Anyone who has ever traveled to a developing country and had to rough it outside the confines of a luxury hotel can tell you what a precious commodity Charmin is. In Brazil, way back when as I learned to rough it as a Peace Corps volunteer, toilet paper came only in the consistency of ugly crepe paper. Once used, it could not be put down the toilet for fear it would clog up the works, so it was confined to a wastebasket, providing a constant room un-freshener. (Sorry, was that too much information?)

Ask your grandparents or parents their opinion of the evolution of bathroom dry goods. For them, toilet tissue may loom large in the comforts of life. It represents a move away from cold, smelly outhouses and Sears and Roebuck catalog pages; or worse, shelled corn cobs.


Now to the object of this discussion: This week, as you gather with family members and stuff yourselves into oblivion so you can watch the football games with eyes glazed over from satiety, ditch the usual drama and talk to your elders. If you can’t record their anecdotes with a digital recorder of some kind, make mental or physical notes about their wisdom. What are they grateful for? They probably have not expressed their gratitude on Facebook so how else will you know what they deem their life’s blessings?


For an ex-mother-in-law, I’ll bet that sliced, store bread would rank right up there with her first automatic washer. For her, it represented the ultimate luxury and freedom for her own mother from the daily grind of getting hands to elbows dirty with flour. It might have even been a badge of privilege to open a school lunch box to reveal: Viola! A sandwich made with store-bought bread instead of that coarse homemade stuff…. plus a scorer of brownie points with less fortunate classmates.

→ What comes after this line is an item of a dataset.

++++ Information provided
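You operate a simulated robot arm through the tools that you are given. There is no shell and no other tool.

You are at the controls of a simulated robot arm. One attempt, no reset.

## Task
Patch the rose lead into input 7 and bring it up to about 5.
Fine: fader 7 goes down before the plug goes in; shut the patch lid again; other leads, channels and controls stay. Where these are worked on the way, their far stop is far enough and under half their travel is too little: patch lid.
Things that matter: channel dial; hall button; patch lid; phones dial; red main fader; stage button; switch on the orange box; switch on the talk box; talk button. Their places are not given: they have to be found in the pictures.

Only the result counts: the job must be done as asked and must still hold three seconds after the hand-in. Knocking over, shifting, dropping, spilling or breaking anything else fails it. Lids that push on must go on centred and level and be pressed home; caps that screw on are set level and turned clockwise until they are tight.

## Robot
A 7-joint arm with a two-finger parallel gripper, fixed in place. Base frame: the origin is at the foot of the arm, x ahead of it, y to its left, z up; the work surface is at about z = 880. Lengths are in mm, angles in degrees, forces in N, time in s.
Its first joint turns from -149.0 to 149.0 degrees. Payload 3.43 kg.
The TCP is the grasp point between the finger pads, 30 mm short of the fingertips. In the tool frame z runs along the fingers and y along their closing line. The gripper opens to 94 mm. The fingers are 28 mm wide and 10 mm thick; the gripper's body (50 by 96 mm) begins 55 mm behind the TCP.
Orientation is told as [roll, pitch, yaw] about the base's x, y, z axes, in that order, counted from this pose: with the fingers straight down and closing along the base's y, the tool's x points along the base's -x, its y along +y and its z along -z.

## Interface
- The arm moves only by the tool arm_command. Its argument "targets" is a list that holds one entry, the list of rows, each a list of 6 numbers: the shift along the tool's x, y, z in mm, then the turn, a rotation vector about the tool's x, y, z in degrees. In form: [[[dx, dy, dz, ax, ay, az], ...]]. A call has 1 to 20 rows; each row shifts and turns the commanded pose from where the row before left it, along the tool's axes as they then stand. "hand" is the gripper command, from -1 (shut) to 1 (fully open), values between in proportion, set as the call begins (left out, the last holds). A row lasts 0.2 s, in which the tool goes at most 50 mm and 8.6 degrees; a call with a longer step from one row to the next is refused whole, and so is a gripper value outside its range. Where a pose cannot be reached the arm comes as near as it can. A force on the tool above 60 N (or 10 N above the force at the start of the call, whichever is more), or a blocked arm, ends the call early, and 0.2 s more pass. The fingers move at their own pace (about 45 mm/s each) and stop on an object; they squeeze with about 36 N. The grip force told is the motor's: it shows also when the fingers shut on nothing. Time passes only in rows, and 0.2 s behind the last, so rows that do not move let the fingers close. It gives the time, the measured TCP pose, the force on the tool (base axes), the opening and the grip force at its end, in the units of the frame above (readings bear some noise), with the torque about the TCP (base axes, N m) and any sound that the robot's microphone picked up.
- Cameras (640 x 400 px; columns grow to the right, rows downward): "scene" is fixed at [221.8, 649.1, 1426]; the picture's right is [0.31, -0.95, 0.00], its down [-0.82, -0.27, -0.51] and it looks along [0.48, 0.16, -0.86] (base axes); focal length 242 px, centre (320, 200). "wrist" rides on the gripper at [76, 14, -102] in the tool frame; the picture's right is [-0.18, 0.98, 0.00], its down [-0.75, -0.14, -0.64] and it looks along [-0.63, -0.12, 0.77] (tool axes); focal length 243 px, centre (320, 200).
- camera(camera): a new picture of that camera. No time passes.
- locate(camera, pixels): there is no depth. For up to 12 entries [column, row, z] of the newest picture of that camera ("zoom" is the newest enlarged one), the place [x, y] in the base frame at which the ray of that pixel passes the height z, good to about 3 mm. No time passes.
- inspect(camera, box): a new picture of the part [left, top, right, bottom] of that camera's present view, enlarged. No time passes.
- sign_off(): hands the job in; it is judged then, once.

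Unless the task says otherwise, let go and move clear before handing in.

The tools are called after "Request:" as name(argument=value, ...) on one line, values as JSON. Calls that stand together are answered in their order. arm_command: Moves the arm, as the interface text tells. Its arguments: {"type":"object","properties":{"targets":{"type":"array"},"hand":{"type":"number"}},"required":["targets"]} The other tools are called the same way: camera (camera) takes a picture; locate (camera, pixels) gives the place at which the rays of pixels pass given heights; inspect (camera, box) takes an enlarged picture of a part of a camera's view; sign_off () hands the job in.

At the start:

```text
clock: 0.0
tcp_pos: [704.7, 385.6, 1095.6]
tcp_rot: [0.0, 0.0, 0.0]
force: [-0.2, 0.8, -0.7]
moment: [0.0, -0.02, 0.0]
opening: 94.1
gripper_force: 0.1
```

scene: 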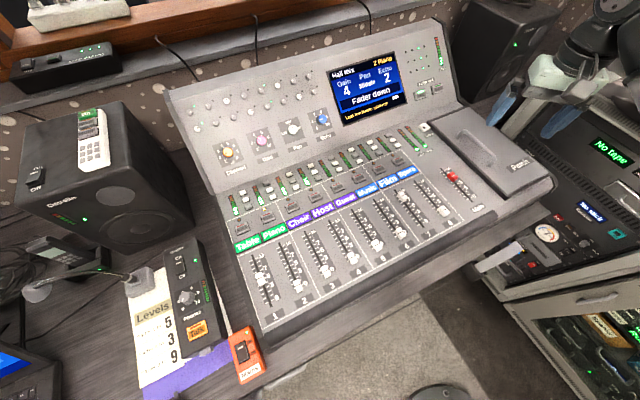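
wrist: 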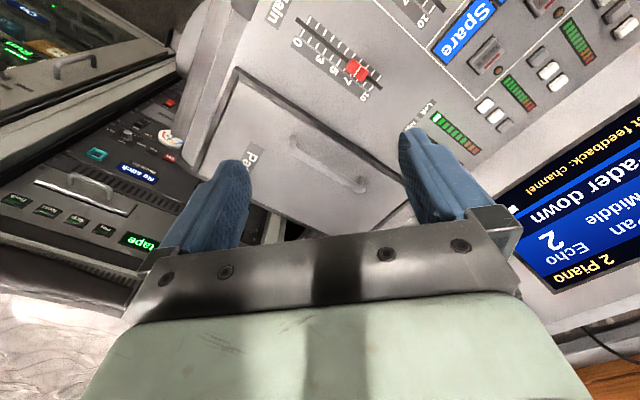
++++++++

Our ancestors and elder family members probably found God’s blessings in similar mundane details of daily life . . . things that we have been taking for granted for decades. How will we know what those blessings amounted to unless we ask? How will their voices sing to us from the grave unless they are recorded in some way?

It’s time to draw up a new set of resolutions, well ahead of the New Year. Resolve to talk to your elder relatives, listen to their stories and record them in some way. Find out what they appreciate about toilet tissue. Soon you will be looking at this commodity with more gratefulness, through the eyes of those who saw its advent with much thanksgiving.